What you are asked to do: Write out the listing in full, matching it word for word. The answer is a JSON array that holds each line as a string and skips blank lines.

Data section:

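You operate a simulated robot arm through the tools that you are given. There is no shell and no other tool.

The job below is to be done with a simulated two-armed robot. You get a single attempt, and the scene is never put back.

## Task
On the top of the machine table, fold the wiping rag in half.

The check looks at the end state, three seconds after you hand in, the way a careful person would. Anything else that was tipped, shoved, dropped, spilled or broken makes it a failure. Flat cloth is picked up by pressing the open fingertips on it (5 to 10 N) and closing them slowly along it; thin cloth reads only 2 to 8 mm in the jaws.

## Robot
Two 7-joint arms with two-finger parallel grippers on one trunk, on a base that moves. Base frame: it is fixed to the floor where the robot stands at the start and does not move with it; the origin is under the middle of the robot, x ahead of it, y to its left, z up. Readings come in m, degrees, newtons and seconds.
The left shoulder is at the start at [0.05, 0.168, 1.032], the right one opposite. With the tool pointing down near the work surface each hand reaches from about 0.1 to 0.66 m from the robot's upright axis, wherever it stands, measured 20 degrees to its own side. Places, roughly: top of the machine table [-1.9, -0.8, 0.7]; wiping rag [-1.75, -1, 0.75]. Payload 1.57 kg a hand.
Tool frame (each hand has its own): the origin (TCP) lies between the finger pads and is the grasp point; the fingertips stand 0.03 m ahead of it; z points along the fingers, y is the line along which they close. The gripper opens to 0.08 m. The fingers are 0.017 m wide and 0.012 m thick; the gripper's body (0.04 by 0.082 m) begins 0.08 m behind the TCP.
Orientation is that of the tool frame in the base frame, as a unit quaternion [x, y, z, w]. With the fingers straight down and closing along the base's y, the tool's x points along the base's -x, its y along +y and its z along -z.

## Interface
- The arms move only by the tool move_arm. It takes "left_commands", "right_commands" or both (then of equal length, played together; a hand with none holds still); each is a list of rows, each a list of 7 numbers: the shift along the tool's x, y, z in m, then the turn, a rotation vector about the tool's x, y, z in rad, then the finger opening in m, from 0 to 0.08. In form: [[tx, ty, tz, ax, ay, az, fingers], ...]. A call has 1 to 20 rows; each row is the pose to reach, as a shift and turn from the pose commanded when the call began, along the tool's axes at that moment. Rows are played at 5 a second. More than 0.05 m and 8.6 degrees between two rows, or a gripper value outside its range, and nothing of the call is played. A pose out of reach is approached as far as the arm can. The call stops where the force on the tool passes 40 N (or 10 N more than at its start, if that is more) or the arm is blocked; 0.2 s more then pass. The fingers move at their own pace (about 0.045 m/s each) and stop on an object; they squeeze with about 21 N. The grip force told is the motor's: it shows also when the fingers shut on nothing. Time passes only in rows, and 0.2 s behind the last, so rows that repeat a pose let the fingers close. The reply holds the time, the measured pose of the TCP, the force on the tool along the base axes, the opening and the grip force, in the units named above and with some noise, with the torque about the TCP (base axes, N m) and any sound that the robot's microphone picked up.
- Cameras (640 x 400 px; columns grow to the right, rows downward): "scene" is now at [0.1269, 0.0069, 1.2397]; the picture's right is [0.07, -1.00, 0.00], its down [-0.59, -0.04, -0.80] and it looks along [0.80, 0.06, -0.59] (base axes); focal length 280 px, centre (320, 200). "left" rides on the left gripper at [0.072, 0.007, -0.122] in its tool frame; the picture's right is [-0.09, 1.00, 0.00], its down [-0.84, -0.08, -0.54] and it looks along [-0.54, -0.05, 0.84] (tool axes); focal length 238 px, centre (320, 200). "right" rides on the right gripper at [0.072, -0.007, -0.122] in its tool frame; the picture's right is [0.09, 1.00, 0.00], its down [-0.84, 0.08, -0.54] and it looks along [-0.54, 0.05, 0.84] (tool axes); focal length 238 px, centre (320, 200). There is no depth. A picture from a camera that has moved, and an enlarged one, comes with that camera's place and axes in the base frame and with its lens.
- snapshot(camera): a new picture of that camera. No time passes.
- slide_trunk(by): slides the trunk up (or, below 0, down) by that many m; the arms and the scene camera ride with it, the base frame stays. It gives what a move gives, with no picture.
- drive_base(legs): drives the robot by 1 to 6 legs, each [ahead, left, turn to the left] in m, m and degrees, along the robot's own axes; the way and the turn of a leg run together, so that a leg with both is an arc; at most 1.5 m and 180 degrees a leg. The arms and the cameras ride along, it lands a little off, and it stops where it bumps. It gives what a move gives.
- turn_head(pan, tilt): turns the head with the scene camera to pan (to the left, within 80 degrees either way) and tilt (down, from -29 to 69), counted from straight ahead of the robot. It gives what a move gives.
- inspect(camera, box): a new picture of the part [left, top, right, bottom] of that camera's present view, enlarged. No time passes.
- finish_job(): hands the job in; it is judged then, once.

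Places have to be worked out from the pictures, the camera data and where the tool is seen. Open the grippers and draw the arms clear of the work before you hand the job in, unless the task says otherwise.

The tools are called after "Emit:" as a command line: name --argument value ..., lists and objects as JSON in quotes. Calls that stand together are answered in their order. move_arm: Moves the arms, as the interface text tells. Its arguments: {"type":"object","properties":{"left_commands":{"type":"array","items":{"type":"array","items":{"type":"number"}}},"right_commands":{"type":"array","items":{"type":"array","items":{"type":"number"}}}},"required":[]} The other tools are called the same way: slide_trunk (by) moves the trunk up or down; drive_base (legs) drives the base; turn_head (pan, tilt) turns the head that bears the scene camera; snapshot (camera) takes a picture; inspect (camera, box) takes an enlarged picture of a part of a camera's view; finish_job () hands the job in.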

Solution to the problem:
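[
  "You operate a simulated robot arm through the tools that you are given. There is no shell and no other tool.",
  "The job below is to be done with a simulated two-armed robot. You get a single attempt, and the scene is never put back.",
  "## Task",
  "On the top of the machine table, fold the wiping rag in half.",
  "The check looks at the end state, three seconds after you hand in, the way a careful person would. Anything else that was tipped, shoved, dropped, spilled or broken makes it a failure. Flat cloth is picked up by pressing the open fingertips on it (5 to 10 N) and closing them slowly along it; thin cloth reads only 2 to 8 mm in the jaws.",
  "## Robot",
  "Two 7-joint arms with two-finger parallel grippers on one trunk, on a base that moves. Base frame: it is fixed to the floor where the robot stands at the start and does not move with it; the origin is under the middle of the robot, x ahead of it, y to its left, z up. Readings come in m, degrees, newtons and seconds.",
  "The left shoulder is at the start at [0.05, 0.168, 1.032], the right one opposite. With the tool pointing down near the work surface each hand reaches from about 0.1 to 0.66 m from the robot's upright axis, wherever it stands, measured 20 degrees to its own side. Places, roughly: top of the machine table [-1.9, -0.8, 0.7]; wiping rag [-1.75, -1, 0.75]. Payload 1.57 kg a hand.",
  "Tool frame (each hand has its own): the origin (TCP) lies between the finger pads and is the grasp point; the fingertips stand 0.03 m ahead of it; z points along the fingers, y is the line along which they close. The gripper opens to 0.08 m. The fingers are 0.017 m wide and 0.012 m thick; the gripper's body (0.04 by 0.082 m) begins 0.08 m behind the TCP.",
  "Orientation is that of the tool frame in the base frame, as a unit quaternion [x, y, z, w]. With the fingers straight down and closing along the base's y, the tool's x points along the base's -x, its y along +y and its z along -z.",
  "## Interface",
  "- The arms move only by the tool move_arm. It takes \"left_commands\", \"right_commands\" or both (then of equal length, played together; a hand with none holds still); each is a list of rows, each a list of 7 numbers: the shift along the tool's x, y, z in m, then the turn, a rotation vector about the tool's x, y, z in rad, then the finger opening in m, from 0 to 0.08. In form: [[tx, ty, tz, ax, ay, az, fingers], ...]. A call has 1 to 20 rows; each row is the pose to reach, as a shift and turn from the pose commanded when the call began, along the tool's axes at that moment. Rows are played at 5 a second. More than 0.05 m and 8.6 degrees between two rows, or a gripper value outside its range, and nothing of the call is played. A pose out of reach is approached as far as the arm can. The call stops where the force on the tool passes 40 N (or 10 N more than at its start, if that is more) or the arm is blocked; 0.2 s more then pass. The fingers move at their own pace (about 0.045 m/s each) and stop on an object; they squeeze with about 21 N. The grip force told is the motor's: it shows also when the fingers shut on nothing. Time passes only in rows, and 0.2 s behind the last, so rows that repeat a pose let the fingers close. The reply holds the time, the measured pose of the TCP, the force on the tool along the base axes, the opening and the grip force, in the units named above and with some noise, with the torque about the TCP (base axes, N m) and any sound that the robot's microphone picked up.",
  "- Cameras (640 x 400 px; columns grow to the right, rows downward): \"scene\" is now at [0.1269, 0.0069, 1.2397]; the picture's right is [0.07, -1.00, 0.00], its down [-0.59, -0.04, -0.80] and it looks along [0.80, 0.06, -0.59] (base axes); focal length 280 px, centre (320, 200). \"left\" rides on the left gripper at [0.072, 0.007, -0.122] in its tool frame; the picture's right is [-0.09, 1.00, 0.00], its down [-0.84, -0.08, -0.54] and it looks along [-0.54, -0.05, 0.84] (tool axes); focal length 238 px, centre (320, 200). \"right\" rides on the right gripper at [0.072, -0.007, -0.122] in its tool frame; the picture's right is [0.09, 1.00, 0.00], its down [-0.84, 0.08, -0.54] and it looks along [-0.54, 0.05, 0.84] (tool axes); focal length 238 px, centre (320, 200). There is no depth. A picture from a camera that has moved, and an enlarged one, comes with that camera's place and axes in the base frame and with its lens.",
  "- snapshot(camera): a new picture of that camera. No time passes.",
  "- slide_trunk(by): slides the trunk up (or, below 0, down) by that many m; the arms and the scene camera ride with it, the base frame stays. It gives what a move gives, with no picture.",
  "- drive_base(legs): drives the robot by 1 to 6 legs, each [ahead, left, turn to the left] in m, m and degrees, along the robot's own axes; the way and the turn of a leg run together, so that a leg with both is an arc; at most 1.5 m and 180 degrees a leg. The arms and the cameras ride along, it lands a little off, and it stops where it bumps. It gives what a move gives.",
  "- turn_head(pan, tilt): turns the head with the scene camera to pan (to the left, within 80 degrees either way) and tilt (down, from -29 to 69), counted from straight ahead of the robot. It gives what a move gives.",
  "- inspect(camera, box): a new picture of the part [left, top, right, bottom] of that camera's present view, enlarged. No time passes.",
  "- finish_job(): hands the job in; it is judged then, once.",
  "Places have to be worked out from the pictures, the camera data and where the tool is seen. Open the grippers and draw the arms clear of the work before you hand the job in, unless the task says otherwise.",
  "The tools are called after \"Emit:\" as a command line: name --argument value ..., lists and objects as JSON in quotes. Calls that stand together are answered in their order. move_arm: Moves the arms, as the interface text tells. Its arguments: {\"type\":\"object\",\"properties\":{\"left_commands\":{\"type\":\"array\",\"items\":{\"type\":\"array\",\"items\":{\"type\":\"number\"}}},\"right_commands\":{\"type\":\"array\",\"items\":{\"type\":\"array\",\"items\":{\"type\":\"number\"}}}},\"required\":[]} The other tools are called the same way: slide_trunk (by) moves the trunk up or down; drive_base (legs) drives the base; turn_head (pan, tilt) turns the head that bears the scene camera; snapshot (camera) takes a picture; inspect (camera, box) takes an enlarged picture of a part of a camera's view; finish_job () hands the job in."
]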